Entertaining video prepared by the UK branch of Dorling Kindersley Books. Originally meant solely for a DK sales conference, the video was such a hit internally that it is now being shared externally. ...


So what was the message? If something can be said forward and backward and it is the same it must be true?

...if you didn't see that, then the message is lost on you.

It is different when viewed forward or backwards but there is no real information or insight there. This is getting passed around publishing houses because it is reassuring to hear that you are not going to die. But just because the words "you are not going to die" and put into a cute video does not mean it is not going to happen

Did television or cinema put an end to plays? Did recordings mean the end of live concerts? Did books mean the end of the spoken word?
Yes, we have new formats. People will use them when it makes sense to use them. But we all know many situations where the fabulously portable, attractive, and mostly affordable format of the printed page ROCKS!
Sometimes I wonder just who is so obsessed with trends -- the young or simply the harried, careless writers who still call themselves journalists.
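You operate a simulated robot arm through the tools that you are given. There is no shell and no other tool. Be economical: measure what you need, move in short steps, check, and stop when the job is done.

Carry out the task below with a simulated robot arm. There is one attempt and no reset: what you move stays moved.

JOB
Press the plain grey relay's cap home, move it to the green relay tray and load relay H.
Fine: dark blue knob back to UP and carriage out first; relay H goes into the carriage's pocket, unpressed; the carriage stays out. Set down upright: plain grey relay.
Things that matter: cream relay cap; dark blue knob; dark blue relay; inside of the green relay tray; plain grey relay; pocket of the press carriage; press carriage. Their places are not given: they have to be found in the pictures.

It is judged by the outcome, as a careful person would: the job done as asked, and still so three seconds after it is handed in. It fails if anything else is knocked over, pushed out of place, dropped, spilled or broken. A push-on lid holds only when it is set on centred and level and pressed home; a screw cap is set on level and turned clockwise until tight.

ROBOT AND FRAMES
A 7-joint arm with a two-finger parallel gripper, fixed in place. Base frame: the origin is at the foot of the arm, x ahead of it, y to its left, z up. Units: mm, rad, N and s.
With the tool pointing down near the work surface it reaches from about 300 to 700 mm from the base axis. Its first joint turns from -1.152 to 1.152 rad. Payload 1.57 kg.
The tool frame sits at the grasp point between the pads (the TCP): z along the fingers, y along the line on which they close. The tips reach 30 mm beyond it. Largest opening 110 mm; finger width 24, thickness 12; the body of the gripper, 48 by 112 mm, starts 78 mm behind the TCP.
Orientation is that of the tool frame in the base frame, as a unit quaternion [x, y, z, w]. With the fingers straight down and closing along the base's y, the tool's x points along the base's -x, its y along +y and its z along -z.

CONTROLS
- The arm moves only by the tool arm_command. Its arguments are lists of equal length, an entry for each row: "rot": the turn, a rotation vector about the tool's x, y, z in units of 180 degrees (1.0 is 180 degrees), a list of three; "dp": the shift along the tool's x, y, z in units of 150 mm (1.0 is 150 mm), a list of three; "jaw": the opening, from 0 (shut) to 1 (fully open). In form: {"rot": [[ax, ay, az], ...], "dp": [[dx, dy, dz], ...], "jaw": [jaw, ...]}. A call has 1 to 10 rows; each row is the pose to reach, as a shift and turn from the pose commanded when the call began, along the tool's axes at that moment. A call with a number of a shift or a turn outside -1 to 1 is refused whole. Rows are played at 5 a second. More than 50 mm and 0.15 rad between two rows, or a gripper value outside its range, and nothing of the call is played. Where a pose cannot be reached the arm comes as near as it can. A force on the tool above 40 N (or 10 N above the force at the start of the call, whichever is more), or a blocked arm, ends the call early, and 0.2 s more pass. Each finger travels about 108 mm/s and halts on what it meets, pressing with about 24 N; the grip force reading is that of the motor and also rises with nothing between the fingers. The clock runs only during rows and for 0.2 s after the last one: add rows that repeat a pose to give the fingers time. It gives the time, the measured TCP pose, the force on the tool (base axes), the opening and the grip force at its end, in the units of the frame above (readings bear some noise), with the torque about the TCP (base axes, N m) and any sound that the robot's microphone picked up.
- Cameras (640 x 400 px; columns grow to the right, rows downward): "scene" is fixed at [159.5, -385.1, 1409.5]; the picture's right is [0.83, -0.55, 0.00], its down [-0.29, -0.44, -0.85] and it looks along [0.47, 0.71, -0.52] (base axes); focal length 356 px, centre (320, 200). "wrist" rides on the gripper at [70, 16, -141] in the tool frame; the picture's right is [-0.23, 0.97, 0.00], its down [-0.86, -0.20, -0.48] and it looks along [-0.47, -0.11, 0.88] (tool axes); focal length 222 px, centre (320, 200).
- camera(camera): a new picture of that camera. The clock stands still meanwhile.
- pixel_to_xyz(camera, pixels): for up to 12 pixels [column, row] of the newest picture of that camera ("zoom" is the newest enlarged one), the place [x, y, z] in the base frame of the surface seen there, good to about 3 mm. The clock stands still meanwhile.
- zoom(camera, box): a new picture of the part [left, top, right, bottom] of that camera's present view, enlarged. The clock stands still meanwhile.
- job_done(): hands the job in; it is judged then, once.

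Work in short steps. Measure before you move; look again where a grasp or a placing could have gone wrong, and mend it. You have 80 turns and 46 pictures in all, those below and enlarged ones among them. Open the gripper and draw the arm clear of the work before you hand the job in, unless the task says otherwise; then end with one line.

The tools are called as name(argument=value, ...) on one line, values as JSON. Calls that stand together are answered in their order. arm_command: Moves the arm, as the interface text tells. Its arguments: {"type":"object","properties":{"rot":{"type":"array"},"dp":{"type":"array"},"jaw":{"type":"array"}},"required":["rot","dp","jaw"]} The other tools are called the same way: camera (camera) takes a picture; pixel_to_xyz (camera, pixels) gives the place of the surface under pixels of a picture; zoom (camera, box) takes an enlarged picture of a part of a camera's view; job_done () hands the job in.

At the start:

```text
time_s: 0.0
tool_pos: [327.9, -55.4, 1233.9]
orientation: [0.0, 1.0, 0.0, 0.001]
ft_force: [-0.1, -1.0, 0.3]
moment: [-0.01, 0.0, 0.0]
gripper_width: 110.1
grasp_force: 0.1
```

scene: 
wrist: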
Since I've been touting "And Not Or" for *way* too many years now, I obviously agree--but I've also seen the realities:

1. Gurus and hotshot high-fee keynote speakers make Big Pronouncements, and that usually means deathwatches--declaring X dead because Y comes along. You don't get to be a Guru by recognizing and applauding "and thinking."

2. Journalists love conflict...because readers seem to do so. "Ebooks may expand the set of reaching choices" is ho-hum; "Ebooks will KILL print books" is exciting.

3. There are those--aided by gurus, to be sure--who have adopted as articles of faith the concept that Digital Is Always Better and Digital Always Win. It's always hard to argue with faith.